— SUPPLIED MATERIAL —
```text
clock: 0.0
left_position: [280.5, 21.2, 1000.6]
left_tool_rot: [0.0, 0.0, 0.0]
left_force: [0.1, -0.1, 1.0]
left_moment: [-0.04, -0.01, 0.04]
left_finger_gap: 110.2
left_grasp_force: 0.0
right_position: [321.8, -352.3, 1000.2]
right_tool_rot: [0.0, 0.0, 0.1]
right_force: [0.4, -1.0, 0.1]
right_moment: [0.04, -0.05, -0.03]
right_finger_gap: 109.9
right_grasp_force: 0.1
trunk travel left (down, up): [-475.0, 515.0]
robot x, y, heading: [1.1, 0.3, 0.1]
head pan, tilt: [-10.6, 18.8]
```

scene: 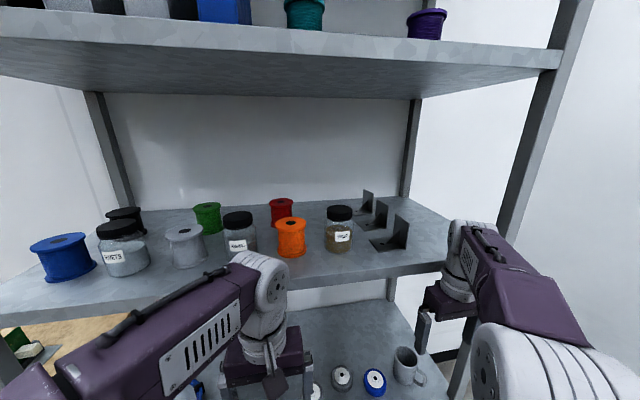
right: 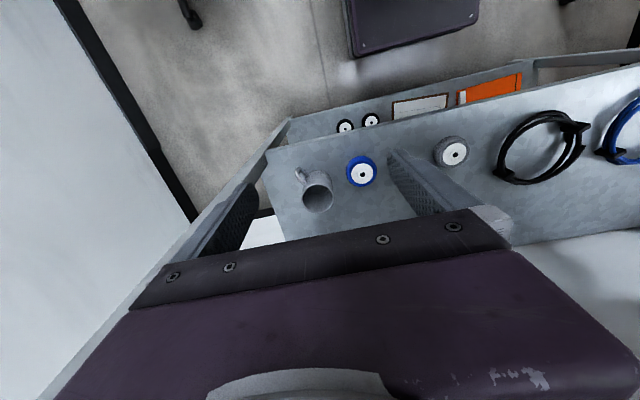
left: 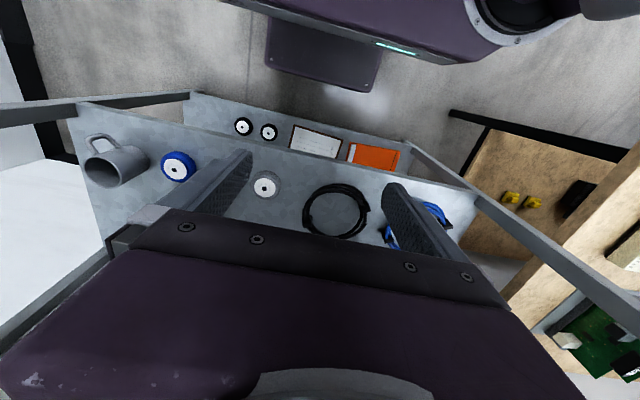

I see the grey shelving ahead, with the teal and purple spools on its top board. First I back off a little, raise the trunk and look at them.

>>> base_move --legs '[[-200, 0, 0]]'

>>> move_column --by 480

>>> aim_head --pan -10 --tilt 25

— STATED TASK —
From the material above, reproduce everything verbatim except the pictures.

— OUTPUT FOR THIS EXERCISE —
```text
clock: 0.0
left_position: [280.5, 21.2, 1000.6]
left_tool_rot: [0.0, 0.0, 0.0]
left_force: [0.1, -0.1, 1.0]
left_moment: [-0.04, -0.01, 0.04]
left_finger_gap: 110.2
left_grasp_force: 0.0
right_position: [321.8, -352.3, 1000.2]
right_tool_rot: [0.0, 0.0, 0.1]
right_force: [0.4, -1.0, 0.1]
right_moment: [0.04, -0.05, -0.03]
right_finger_gap: 109.9
right_grasp_force: 0.1
trunk travel left (down, up): [-475.0, 515.0]
robot x, y, heading: [1.1, 0.3, 0.1]
head pan, tilt: [-10.6, 18.8]
```

scene: 
right: 
left: 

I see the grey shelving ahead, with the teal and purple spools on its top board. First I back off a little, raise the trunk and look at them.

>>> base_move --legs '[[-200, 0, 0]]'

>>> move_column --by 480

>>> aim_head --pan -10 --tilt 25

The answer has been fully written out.